Champlain Bridge Advances
One of the largest infrastructure projects in North America, due for completion in 2019.
The Champlain Bridge Corridor Project highlights Arup’s use of global expertise to bring an innovative approach to the procurement of a multi-billion dollar infrastructure project in Canada.
Since 2012, Arup has been providing expert technical advice to the Government of Canada to facilitate the replacement of the 3.4 km-long Champlain Bridge over the St Lawrence River and Seaway and 4 km of congested urban highway. It is one of the busiest corridors in Canada and hence is vital to both the local and national economy.
When the condition of the existing bridge deteriorated in the fall 2013, Arup accepted the challenge of developing the design and technical requirement for this complex $4.239bn (CDN) PPP project so that the RFQ and RFP could be released within nine months.

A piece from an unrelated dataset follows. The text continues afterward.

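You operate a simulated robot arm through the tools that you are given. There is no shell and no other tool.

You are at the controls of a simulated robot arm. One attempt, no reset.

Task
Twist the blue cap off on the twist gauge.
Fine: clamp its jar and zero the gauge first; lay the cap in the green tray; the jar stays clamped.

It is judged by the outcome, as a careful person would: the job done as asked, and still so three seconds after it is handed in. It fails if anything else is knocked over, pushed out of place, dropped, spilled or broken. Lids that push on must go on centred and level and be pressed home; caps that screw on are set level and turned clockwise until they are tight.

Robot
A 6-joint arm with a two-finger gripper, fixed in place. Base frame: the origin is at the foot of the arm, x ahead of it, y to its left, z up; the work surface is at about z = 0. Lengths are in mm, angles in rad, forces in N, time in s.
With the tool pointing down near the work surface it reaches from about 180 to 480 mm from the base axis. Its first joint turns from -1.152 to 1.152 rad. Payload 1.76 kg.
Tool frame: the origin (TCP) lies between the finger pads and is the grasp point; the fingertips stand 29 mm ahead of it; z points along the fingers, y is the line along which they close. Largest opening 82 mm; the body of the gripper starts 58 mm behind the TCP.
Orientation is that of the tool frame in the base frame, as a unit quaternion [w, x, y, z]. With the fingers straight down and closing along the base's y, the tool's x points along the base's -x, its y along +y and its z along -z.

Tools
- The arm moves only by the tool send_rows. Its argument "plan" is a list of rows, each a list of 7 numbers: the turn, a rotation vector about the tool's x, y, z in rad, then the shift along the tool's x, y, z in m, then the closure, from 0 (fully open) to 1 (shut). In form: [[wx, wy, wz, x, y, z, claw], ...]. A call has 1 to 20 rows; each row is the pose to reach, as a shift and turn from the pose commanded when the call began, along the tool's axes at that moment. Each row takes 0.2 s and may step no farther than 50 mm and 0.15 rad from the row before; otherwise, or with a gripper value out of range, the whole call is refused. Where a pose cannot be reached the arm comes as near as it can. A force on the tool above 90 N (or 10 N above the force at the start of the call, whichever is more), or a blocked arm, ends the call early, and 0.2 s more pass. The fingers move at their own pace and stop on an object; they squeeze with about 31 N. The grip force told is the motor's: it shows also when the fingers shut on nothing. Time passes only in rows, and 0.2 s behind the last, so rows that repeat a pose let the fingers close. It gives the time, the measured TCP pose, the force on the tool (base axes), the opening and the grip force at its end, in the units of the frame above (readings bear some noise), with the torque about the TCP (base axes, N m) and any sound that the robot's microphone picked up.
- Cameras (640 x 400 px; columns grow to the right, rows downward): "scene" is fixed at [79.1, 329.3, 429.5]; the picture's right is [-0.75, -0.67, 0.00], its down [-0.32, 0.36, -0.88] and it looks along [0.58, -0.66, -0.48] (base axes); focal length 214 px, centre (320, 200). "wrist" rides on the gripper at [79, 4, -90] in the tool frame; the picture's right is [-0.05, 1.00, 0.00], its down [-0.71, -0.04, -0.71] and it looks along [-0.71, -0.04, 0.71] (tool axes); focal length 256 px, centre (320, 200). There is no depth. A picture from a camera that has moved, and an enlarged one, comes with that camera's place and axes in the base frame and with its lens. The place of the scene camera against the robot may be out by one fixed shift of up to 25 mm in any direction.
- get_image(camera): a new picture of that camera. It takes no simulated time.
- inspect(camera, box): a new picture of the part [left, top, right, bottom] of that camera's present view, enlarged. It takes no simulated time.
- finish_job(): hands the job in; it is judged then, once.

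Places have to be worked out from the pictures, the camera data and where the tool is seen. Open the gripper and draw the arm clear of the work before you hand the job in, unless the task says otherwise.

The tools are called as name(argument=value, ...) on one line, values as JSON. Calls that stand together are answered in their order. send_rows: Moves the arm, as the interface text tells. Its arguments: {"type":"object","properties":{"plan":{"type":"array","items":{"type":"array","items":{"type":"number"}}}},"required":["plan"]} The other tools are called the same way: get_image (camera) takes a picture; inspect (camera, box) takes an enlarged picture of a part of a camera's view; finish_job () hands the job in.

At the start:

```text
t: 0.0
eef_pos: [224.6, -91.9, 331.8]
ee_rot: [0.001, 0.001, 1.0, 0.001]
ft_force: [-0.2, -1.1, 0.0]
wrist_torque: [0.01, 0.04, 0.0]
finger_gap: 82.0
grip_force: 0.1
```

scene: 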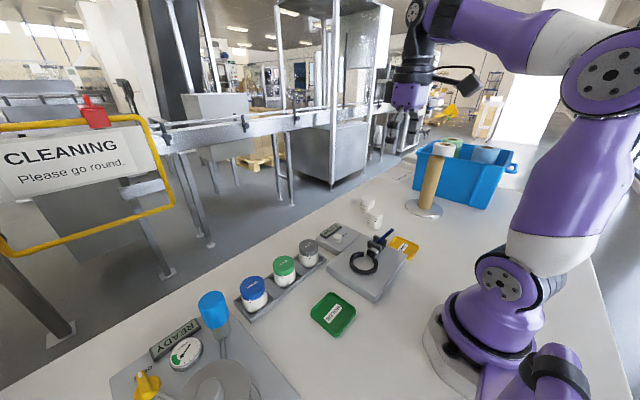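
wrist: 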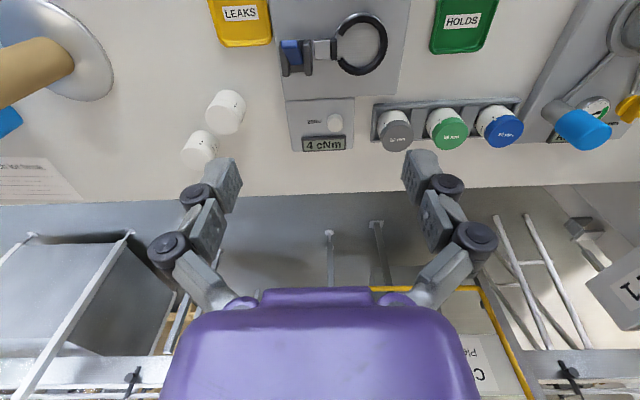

The challenge was compounded by the objective to deliver a high quality architectural solution, whilst achieving a bridge with a 125-year design life.
The curved alignment and sculptural piers create an instantly recognisable shore-to-shore design with the elegant main tower and its harp of cables adding a unique accent to the bridge.
The design accommodates future public transport plans by retaining the flexibility to run buses or a light rail train on a central transit corridor.
The total length of the bridge is 3.4 kilometres and will comprise 60,000 metric tons of steel, 1.3 million bolts and over 250 m³ of concrete.
The design lifespan is 125 years and is due for delivery in December 2018.
Building any bridge is a highly complex undertaking. Given the very tight deadline, the contractor, Signature on the Saint-Laurent , has opted to work on several aspects at the same time.
The contractors, therefore, built three large temporary jetties to enable work on various sections simultaneously to meet the delivery on time.
This strategy enables the contractors to maximize on-site prefabrication and pre-assembly of concrete and steel parts as well as their subsequent assembly completion.